FIG. 3 shows a structure of CONTROL WORD field as shown in FIG. 2. The CONTROL WORD field 212 includes:

FORM ID: indicating payload type; for example, among T1/E1/T3/E3, since any one of them may have frame structure or have no frame structure, and may support consistent bit rate timely service or may support variable bit rate timely service, FORM ID utilizes different values to identify the types accordingly.

L: Local signal invalid;

R: Remote Receiving invalid;

RES: Reserved;

LENGTH: indicating the length of CONTROL WORD and that of VALID DATA.

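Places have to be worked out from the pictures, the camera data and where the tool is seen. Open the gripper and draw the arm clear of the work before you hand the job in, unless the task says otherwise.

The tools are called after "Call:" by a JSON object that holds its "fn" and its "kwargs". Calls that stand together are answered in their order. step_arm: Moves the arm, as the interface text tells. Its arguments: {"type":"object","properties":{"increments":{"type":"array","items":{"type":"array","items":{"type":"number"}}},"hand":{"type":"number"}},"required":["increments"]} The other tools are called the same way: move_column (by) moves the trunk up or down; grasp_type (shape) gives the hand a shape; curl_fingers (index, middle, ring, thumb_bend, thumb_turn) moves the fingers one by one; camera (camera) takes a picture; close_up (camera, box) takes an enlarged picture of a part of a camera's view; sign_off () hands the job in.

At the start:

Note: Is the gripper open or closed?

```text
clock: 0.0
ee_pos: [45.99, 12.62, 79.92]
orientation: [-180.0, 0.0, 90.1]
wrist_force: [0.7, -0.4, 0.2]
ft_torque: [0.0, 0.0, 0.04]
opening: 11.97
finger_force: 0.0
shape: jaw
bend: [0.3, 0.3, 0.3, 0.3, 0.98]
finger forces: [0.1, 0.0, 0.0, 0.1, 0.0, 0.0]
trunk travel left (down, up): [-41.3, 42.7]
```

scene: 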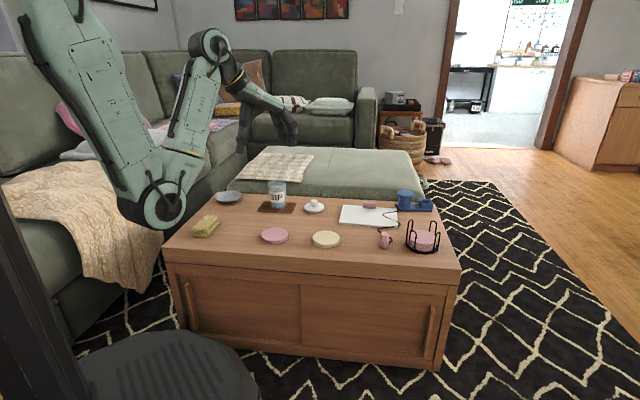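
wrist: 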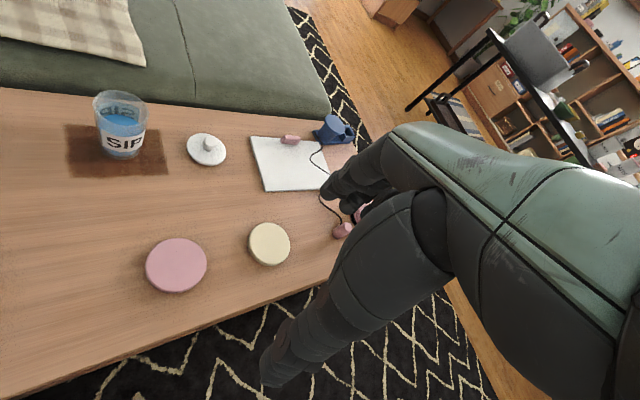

SEQUENCE NUMBER: sequence number of container data packet, incremented by 1 whenever a container data packet is sent. In the embodiment, the sequence number of container data packet is used to indicate the multi-frame and the sub-frame(s) thereof, to facilitate the receiving end to judge the loss of container data packets upon receiving service data, and to facilitate the receiving end to recover the sequence of the container data packets in case the container data packets are disordered.

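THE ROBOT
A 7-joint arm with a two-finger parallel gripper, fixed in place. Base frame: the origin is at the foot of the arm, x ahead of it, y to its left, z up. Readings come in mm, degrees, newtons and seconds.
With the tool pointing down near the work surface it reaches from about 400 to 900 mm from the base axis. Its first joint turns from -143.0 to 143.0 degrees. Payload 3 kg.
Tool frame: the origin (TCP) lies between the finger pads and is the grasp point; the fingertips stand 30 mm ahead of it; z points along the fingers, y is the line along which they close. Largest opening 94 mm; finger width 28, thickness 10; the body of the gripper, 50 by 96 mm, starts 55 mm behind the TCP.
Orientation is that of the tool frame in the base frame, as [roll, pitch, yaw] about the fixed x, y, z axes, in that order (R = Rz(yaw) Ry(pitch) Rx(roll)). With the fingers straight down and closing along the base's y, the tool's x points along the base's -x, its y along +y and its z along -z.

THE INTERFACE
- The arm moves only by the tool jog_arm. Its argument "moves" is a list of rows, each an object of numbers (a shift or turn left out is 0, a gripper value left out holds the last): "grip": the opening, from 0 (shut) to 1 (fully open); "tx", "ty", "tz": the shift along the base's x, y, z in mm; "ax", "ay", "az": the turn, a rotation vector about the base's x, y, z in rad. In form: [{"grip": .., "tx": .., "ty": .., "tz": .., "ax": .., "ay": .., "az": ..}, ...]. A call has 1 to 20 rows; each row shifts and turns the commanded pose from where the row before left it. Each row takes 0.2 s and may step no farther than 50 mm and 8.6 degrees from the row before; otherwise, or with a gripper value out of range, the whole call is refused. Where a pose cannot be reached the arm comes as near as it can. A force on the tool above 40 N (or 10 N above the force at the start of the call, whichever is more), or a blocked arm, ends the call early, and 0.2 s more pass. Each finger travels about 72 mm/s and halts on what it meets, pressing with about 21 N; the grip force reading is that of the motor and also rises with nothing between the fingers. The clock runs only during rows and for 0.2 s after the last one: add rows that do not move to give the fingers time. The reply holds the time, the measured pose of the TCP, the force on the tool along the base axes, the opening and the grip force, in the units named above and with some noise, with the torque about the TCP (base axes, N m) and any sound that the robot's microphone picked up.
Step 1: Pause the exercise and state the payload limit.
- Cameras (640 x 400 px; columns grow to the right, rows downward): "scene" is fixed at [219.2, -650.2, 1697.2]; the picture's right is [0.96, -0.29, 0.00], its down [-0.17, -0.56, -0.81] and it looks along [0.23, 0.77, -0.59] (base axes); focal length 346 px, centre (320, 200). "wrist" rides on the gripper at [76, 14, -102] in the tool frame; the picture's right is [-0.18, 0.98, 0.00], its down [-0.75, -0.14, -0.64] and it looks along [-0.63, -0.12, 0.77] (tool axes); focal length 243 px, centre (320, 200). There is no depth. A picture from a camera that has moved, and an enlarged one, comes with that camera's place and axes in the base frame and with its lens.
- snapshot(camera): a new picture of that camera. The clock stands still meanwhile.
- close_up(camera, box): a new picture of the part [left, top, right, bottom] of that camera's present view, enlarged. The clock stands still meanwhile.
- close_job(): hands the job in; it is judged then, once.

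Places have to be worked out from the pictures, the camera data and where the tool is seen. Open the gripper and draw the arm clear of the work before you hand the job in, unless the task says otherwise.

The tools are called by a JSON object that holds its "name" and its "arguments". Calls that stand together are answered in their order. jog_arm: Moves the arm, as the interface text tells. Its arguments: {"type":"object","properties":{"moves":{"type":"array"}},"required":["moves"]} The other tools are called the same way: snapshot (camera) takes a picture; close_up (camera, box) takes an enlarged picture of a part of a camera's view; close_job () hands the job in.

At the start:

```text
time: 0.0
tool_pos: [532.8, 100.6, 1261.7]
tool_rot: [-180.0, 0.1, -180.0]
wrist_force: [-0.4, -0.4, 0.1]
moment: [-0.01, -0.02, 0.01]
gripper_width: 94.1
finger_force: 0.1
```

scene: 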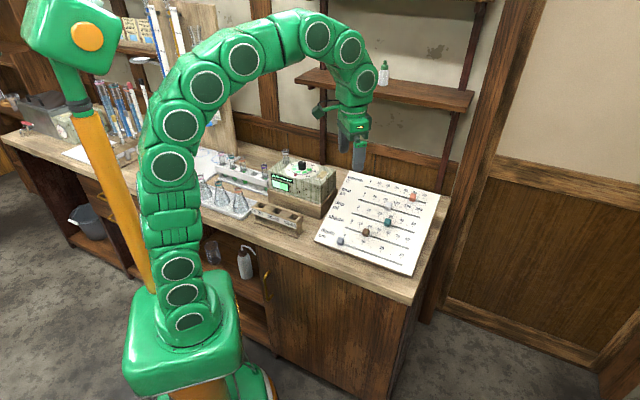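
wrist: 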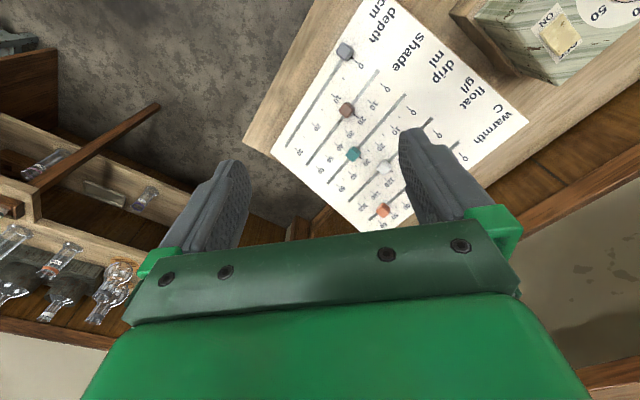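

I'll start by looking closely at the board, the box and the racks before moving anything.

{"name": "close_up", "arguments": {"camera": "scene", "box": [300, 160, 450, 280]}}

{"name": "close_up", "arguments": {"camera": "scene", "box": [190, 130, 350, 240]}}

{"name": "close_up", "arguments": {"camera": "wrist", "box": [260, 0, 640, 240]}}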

Since the packet transfer delay varies in a broad range, the timing information will be impaired severely in the PDH service transfer in the prior art; however, by encapsulating and packaging the service data stream by means of constant rate containers adaptive to the rates of the PDH service, the preferred embodiments of the present invention may improve significantly the clock performance. Referring to FIG. 4, it is a schematic diagram of the transfer of PDH signals according to an embodiment of the present invention. The constant rate containers include containers C-1, C-2, C-3, C-4, C-5, and C-6 that are adaptive to rates of T1, T3, E1, E2, E3, and E4 respectively. After the service data are encapsulated into the constant rate containers, L2 and L3 packet headers are added to the containers (step 420), and then a physical layer is carried out (step 430).

Hereunder the method according to an embodiment of the present invention is described by example of PDH service data transfer. Supposing that the PDH signals are E1 signals. First, the container used to send E1 signal is determined (in this embodiment, the container is abbreviated as C-2); the E1 signal is encapsulated into C-2 containers before they are transferred.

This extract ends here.